ここ最近は嬉しいことに、わたしの持つ車輪はそれなりに気持ちのいいリズムで回ってくれている。それはきっと、こうやってネットで散文を書くという行為の車輪の大きさと、私の内側にある車輪のサイズがうまく合っている、ということも大きいかもしれない。日々を暮らして、考えて、言葉にして、インターネットの中へ投げる。しばらくすると、なにかしらの反応がやってくるから、それを受けて、また考えて……。社会の中で回転しながら、わたしの車輪もくるくる回る。

もっとも、同じ日本語を書く……という仕事であっても、小説や短歌となると、私が書いているような散文とは素材も形もまるで違う。小説の車輪は散文のそれよりも大きいし、場合によっては複数の車輪が歯車のように組み合わせられている。短歌の車輪はずっと小さくて、それでいて飴細工みたいに繊細だろう。

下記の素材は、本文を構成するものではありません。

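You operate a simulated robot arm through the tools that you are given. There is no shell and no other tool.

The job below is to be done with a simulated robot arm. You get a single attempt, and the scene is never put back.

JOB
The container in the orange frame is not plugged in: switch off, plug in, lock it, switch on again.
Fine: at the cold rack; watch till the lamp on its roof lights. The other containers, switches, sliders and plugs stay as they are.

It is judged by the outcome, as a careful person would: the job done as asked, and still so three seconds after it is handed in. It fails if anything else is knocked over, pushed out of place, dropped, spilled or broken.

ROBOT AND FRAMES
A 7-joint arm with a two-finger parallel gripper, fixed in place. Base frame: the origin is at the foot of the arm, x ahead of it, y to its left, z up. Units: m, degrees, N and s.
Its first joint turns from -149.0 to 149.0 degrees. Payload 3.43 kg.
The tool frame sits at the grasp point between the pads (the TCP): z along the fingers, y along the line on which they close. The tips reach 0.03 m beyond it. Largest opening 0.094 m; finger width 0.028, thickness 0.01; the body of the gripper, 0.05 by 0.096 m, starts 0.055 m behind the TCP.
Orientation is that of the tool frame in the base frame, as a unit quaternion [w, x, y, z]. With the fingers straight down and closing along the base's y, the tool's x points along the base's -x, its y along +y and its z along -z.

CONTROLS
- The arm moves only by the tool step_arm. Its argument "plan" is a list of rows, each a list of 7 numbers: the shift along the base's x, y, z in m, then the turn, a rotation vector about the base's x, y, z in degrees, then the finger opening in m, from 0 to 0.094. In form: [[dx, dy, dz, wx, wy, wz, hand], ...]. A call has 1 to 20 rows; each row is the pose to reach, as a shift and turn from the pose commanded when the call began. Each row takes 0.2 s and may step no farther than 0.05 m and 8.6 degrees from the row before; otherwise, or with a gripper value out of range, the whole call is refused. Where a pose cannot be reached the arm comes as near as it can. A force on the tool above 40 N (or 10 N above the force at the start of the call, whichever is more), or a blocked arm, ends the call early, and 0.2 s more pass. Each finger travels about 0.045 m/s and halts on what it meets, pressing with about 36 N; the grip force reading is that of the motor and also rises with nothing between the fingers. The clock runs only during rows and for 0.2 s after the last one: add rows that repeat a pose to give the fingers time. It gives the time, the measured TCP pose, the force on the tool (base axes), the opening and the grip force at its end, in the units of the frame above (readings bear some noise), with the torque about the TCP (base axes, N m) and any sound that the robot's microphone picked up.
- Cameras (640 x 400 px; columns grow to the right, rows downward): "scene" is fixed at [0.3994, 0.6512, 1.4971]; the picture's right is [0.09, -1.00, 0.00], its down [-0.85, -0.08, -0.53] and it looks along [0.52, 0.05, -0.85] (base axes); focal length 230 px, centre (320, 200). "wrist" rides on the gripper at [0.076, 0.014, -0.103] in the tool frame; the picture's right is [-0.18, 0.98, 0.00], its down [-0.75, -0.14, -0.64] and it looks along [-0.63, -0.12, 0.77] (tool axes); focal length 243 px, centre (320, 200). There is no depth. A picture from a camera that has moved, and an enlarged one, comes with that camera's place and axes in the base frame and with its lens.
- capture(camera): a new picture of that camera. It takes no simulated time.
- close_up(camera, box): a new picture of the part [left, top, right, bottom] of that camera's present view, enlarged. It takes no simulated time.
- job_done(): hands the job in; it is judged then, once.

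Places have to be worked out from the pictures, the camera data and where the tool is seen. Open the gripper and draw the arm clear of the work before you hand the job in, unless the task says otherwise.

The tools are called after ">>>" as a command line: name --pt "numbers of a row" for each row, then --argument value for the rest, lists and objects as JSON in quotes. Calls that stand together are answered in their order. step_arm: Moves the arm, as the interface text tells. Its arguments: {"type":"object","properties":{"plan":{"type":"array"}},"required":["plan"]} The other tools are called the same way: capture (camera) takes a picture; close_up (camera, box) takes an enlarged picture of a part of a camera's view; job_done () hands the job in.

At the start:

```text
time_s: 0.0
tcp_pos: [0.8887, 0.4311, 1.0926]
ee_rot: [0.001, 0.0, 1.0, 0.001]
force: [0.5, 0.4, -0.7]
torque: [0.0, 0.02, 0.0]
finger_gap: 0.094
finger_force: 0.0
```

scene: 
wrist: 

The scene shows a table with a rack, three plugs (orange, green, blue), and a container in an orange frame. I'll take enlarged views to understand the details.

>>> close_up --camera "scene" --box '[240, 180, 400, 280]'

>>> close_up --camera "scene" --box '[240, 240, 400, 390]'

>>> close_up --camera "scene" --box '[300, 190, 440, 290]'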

私の持っている車輪は中くらいの、おそらく自転車くらいのものであろう。正確に言えば電動自転車ではなく、坂道では立ち漕ぎしなきゃならない自転車だ。スイスイと小回りは効くけれど、漕ぎすぎると自分が疲れる。だからときどき脚を休ませつつ、うまく進める。個人事業主として独立して7年と半年、ようやくそうした自分のリズムがわかってきたようで、最近はなんだか調子がいい。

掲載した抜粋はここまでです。